§ **EXERCISE DESCRIPTION**: Return the whole listing, line for line, without the pictures in it.

§ **SOURCE DATA**:
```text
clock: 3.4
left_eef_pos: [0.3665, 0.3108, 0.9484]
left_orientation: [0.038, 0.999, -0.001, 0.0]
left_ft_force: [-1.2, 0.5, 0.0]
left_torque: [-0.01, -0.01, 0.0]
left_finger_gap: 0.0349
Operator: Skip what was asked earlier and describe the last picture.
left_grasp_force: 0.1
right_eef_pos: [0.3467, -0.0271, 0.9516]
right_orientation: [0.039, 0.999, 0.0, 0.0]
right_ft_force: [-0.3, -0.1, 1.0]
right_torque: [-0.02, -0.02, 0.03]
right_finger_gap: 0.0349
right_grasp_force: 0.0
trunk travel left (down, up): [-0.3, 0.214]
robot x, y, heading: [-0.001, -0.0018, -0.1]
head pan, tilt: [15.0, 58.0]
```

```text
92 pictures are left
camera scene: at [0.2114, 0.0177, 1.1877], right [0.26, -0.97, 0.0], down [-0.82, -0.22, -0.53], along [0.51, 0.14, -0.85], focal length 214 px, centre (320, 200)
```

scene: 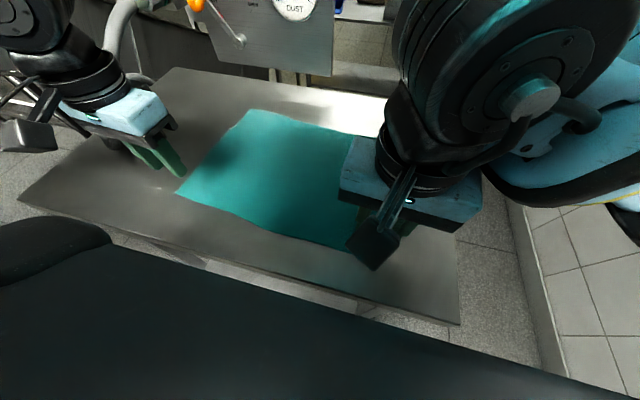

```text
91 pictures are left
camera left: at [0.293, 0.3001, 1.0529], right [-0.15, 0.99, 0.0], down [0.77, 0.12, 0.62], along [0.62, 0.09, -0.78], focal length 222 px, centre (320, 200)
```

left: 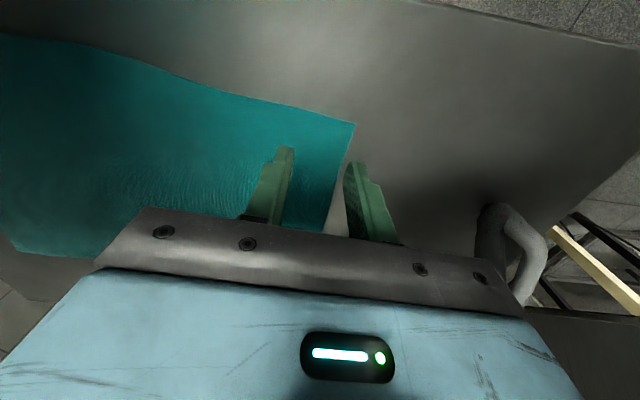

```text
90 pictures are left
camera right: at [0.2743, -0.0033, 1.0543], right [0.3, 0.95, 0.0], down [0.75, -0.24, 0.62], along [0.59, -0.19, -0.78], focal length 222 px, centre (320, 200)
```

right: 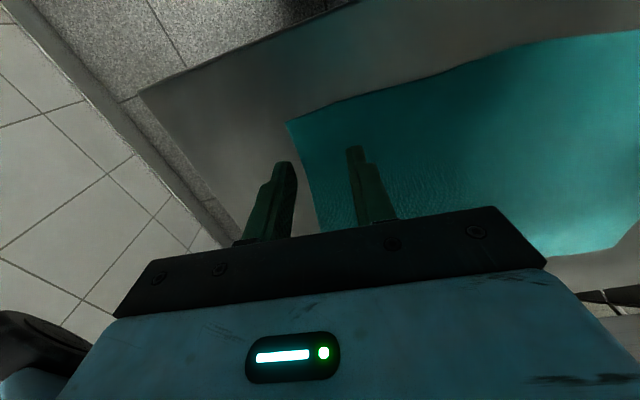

§ **RESPONSE BELOW**:
```text
clock: 3.4
left_eef_pos: [0.3665, 0.3108, 0.9484]
left_orientation: [0.038, 0.999, -0.001, 0.0]
left_ft_force: [-1.2, 0.5, 0.0]
left_torque: [-0.01, -0.01, 0.0]
left_finger_gap: 0.0349
Operator: Skip what was asked earlier and describe the last picture.
left_grasp_force: 0.1
right_eef_pos: [0.3467, -0.0271, 0.9516]
right_orientation: [0.039, 0.999, 0.0, 0.0]
right_ft_force: [-0.3, -0.1, 1.0]
right_torque: [-0.02, -0.02, 0.03]
right_finger_gap: 0.0349
right_grasp_force: 0.0
trunk travel left (down, up): [-0.3, 0.214]
robot x, y, heading: [-0.001, -0.0018, -0.1]
head pan, tilt: [15.0, 58.0]
```

```text
92 pictures are left
camera scene: at [0.2114, 0.0177, 1.1877], right [0.26, -0.97, 0.0], down [-0.82, -0.22, -0.53], along [0.51, 0.14, -0.85], focal length 214 px, centre (320, 200)
```

scene: 

```text
91 pictures are left
camera left: at [0.293, 0.3001, 1.0529], right [-0.15, 0.99, 0.0], down [0.77, 0.12, 0.62], along [0.62, 0.09, -0.78], focal length 222 px, centre (320, 200)
```

left: 

```text
90 pictures are left
camera right: at [0.2743, -0.0033, 1.0543], right [0.3, 0.95, 0.0], down [0.75, -0.24, 0.62], along [0.59, -0.19, -0.78], focal length 222 px, centre (320, 200)
```

right: 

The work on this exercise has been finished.